宇沢は、また日本の保険点数に基づく診療報酬制度にも大きな疑問を持ち、問題提起をしていました。
「保険料収入を基礎にして健康サービスの供与が行われてよいのか」
「保険制度をとっているために往々にして独立採算、つまり保険料収入の範囲内で医療のサービスを賄うべき(という本末転倒が起こりがちである)」
「現行の日本の医療制度の矛盾は端的に言うと、悪い医療を供給すると、その病院はもうかり、逆によい医療を供給しようとすると、経営的にきわめて困難になる」
といったように、かなり手厳しい批判をしていました。日本の保険点数制度は他の先進国と比べ、医師・看護師など医療技術者の技術・サービス料がの点数が低く、逆に薬剤費、検査料が高く設定されています。
病院経営の数字を優先させると、医師・看護師など技術者の人員削減し、薬漬け医療が増えかねません。また、この傾向が続くと、現場の医療従事者のモチベーションも下がり、長期的には医師・看護師のなり手が少なくなるわけです。

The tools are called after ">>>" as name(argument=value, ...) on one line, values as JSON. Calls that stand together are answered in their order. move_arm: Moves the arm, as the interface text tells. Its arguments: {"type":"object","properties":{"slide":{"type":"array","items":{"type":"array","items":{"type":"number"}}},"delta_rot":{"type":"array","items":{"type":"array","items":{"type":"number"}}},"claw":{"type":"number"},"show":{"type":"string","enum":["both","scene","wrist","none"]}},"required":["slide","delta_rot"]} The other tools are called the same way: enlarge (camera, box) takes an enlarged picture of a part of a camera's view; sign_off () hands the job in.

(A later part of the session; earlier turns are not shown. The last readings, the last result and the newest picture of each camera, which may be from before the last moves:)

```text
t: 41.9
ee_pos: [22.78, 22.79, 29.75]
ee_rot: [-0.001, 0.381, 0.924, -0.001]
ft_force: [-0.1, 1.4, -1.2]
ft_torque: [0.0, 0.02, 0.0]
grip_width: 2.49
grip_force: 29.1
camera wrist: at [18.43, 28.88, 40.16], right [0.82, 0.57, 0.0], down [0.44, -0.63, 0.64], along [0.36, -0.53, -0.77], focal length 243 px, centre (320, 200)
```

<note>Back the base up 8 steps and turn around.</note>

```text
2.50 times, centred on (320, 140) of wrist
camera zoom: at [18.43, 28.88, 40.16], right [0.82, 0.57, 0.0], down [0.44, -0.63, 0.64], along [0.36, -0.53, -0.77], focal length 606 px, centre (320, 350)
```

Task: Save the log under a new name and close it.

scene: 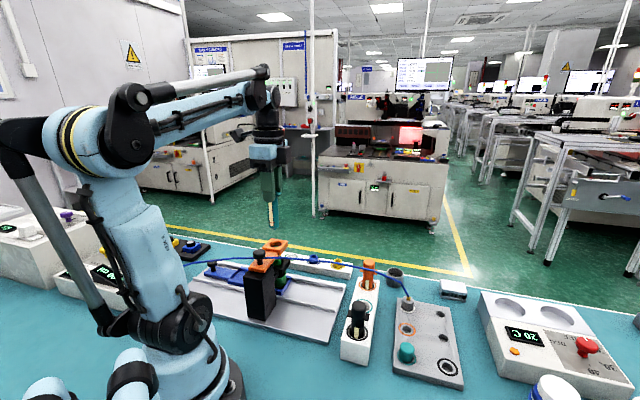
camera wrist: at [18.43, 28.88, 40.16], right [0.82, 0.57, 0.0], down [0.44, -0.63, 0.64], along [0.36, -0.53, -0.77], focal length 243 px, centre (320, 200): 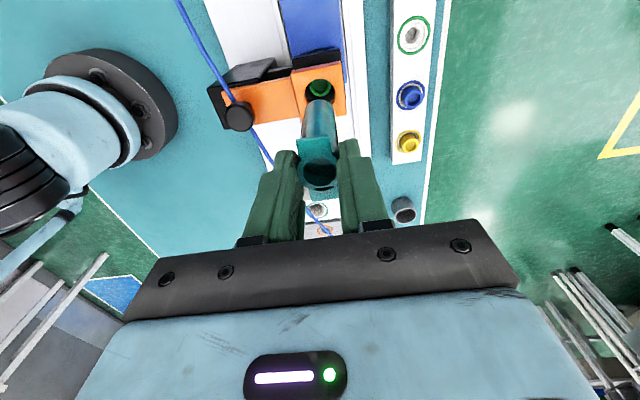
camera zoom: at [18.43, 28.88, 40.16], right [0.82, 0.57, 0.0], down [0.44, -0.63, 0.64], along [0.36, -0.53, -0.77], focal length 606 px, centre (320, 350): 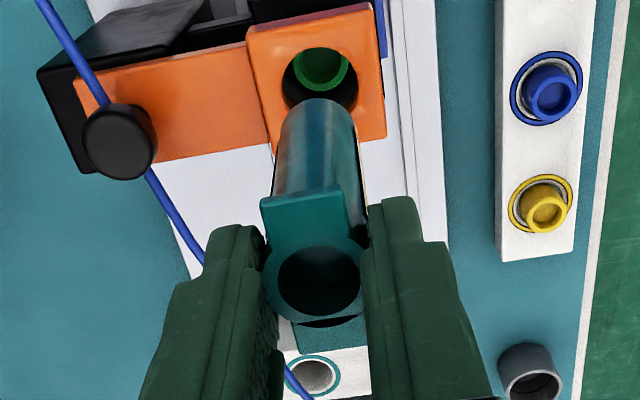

一方、薬価については2年ごとに薬価基準の改定で、医薬品全体の単価は下がってはいるものの、医療の現場では薬価の高い新薬使用率が高くなっているため、国民医療費に占める医薬品の額は下がるどころか増え続けています。
つまり、医薬品の額が増えているのに、国民医療費の予算は削られていく一方なので、医療に関わる人材や施設に使われる予算がどんどん減っていっているわけです。
日本では、財政健全化のかけ声とともに医療費削減は仕方ないこと、国民の自己負担の増加や、医療施設の拡充や医療人材の育成費も削減されても仕方がないという論調へ誘導されていますが、OECD加盟国の中では、GDPに占める国民医療費の比率は日本は低い方であり、一方、国民医療費に占める医薬品費の比率は他の先進国と比べてもかなり高くなっています。(※注:日本の場合、診療報酬が「出来高払い」と「包括払い」に分けられ、統計上、医薬品の額が出来高払いの方だけカウントされ、包括払いの分が除外されているので、見かけ上は他の先進国とあまり変わらないように見えるそうです。)
宇沢は、とりわけ、2002年4月1日の診療報酬体系の改定で、さらに診療行為に関わる報酬が切り下げになったことを嘆き、「日本の医療の将来を極端に暗いものにする」と強く批判していました。
コロナによる医療の逼迫は、コロナは天災のようなものだから仕方がないということではなく、こうしたここ20年、30年の政策によって引き起こされた人災の側面があるということを私たちはしっかりと認識し、変えるべきところは変えていく必要があります。